● **WORK REQUIRED**: Pictures excluded, retype the lines from the one containing "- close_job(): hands" through the last line of the data below, both included.

● **DATA SHOWN**:
— Begin —

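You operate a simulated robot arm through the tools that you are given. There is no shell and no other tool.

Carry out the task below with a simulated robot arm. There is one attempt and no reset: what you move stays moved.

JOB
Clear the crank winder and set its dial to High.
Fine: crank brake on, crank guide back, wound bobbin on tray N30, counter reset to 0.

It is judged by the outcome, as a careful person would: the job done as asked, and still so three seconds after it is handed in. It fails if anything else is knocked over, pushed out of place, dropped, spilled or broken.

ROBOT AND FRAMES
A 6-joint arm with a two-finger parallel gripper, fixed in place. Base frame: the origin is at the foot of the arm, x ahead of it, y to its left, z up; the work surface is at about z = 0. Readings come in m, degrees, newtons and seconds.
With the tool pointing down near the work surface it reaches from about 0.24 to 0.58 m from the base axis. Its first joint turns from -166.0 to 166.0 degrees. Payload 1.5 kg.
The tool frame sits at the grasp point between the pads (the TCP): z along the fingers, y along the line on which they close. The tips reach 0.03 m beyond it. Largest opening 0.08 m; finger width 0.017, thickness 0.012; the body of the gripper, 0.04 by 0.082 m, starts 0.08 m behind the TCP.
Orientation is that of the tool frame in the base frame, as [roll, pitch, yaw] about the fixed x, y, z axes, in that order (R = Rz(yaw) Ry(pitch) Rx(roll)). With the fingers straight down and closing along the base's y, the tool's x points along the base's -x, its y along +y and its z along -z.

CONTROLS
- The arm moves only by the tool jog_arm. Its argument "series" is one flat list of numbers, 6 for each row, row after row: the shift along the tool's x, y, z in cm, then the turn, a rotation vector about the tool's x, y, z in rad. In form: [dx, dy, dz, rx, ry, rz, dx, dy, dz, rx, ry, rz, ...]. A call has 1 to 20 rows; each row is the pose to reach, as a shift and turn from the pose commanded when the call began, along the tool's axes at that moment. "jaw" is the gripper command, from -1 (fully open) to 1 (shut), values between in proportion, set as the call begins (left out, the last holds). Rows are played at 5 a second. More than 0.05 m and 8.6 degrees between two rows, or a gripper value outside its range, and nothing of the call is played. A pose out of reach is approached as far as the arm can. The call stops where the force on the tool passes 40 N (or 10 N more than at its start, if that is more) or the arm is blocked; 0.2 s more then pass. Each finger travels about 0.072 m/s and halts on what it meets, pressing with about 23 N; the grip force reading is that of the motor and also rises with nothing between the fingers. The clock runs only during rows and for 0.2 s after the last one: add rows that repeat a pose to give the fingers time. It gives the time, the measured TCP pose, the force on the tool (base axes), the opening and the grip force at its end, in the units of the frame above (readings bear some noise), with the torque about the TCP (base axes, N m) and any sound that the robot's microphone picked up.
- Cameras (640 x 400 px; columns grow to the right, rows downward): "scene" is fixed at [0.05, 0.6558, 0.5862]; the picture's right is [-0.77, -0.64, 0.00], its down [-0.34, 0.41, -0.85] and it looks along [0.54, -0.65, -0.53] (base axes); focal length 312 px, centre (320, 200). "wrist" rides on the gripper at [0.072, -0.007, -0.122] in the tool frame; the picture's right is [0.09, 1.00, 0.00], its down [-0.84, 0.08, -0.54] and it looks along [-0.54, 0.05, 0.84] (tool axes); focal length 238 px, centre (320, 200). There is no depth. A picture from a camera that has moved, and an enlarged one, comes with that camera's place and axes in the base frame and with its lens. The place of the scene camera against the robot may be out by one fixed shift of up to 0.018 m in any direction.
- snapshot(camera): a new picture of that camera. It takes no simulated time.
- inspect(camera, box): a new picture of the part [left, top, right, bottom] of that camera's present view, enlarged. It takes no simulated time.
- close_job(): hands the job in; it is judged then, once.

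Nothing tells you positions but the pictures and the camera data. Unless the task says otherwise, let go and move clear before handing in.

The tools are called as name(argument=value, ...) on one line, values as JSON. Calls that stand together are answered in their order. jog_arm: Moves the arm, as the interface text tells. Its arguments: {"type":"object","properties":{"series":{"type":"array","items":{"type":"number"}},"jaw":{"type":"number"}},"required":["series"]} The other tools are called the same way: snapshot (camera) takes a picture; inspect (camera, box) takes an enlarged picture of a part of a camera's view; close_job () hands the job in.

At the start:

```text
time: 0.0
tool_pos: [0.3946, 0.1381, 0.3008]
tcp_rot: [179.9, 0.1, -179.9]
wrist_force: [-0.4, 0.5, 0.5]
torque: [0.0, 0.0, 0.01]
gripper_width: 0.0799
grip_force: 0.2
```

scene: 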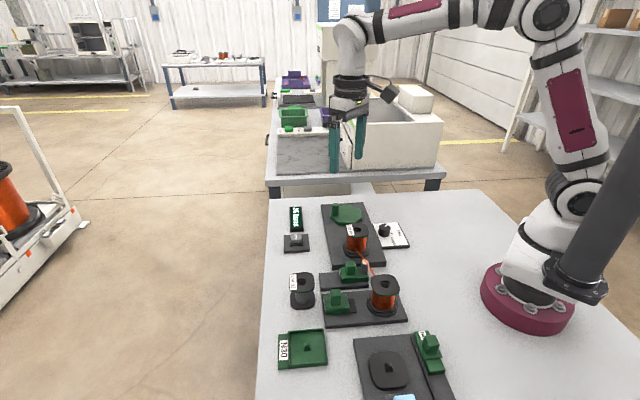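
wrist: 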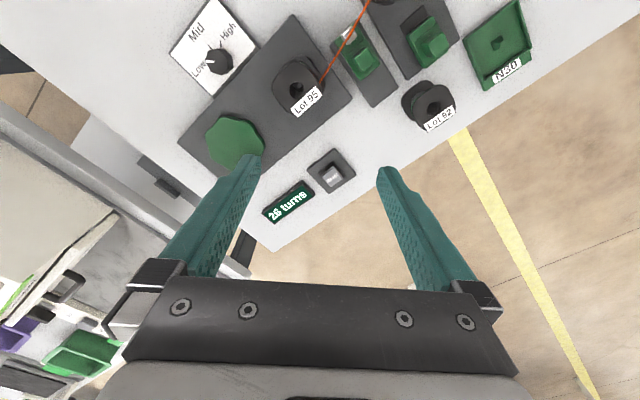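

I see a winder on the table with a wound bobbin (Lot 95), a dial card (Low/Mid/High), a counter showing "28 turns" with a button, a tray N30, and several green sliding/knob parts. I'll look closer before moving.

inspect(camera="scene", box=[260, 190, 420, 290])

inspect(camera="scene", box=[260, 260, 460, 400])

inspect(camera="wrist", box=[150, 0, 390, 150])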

— End —

● **SOLVED PROBLEM**:
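- close_job(): hands the job in; it is judged then, once.

Nothing tells you positions but the pictures and the camera data. Unless the task says otherwise, let go and move clear before handing in.

The tools are called as name(argument=value, ...) on one line, values as JSON. Calls that stand together are answered in their order. jog_arm: Moves the arm, as the interface text tells. Its arguments: {"type":"object","properties":{"series":{"type":"array","items":{"type":"number"}},"jaw":{"type":"number"}},"required":["series"]} The other tools are called the same way: snapshot (camera) takes a picture; inspect (camera, box) takes an enlarged picture of a part of a camera's view; close_job () hands the job in.

At the start:

```text
time: 0.0
tool_pos: [0.3946, 0.1381, 0.3008]
tcp_rot: [179.9, 0.1, -179.9]
wrist_force: [-0.4, 0.5, 0.5]
torque: [0.0, 0.0, 0.01]
gripper_width: 0.0799
grip_force: 0.2
```

scene: 
wrist: 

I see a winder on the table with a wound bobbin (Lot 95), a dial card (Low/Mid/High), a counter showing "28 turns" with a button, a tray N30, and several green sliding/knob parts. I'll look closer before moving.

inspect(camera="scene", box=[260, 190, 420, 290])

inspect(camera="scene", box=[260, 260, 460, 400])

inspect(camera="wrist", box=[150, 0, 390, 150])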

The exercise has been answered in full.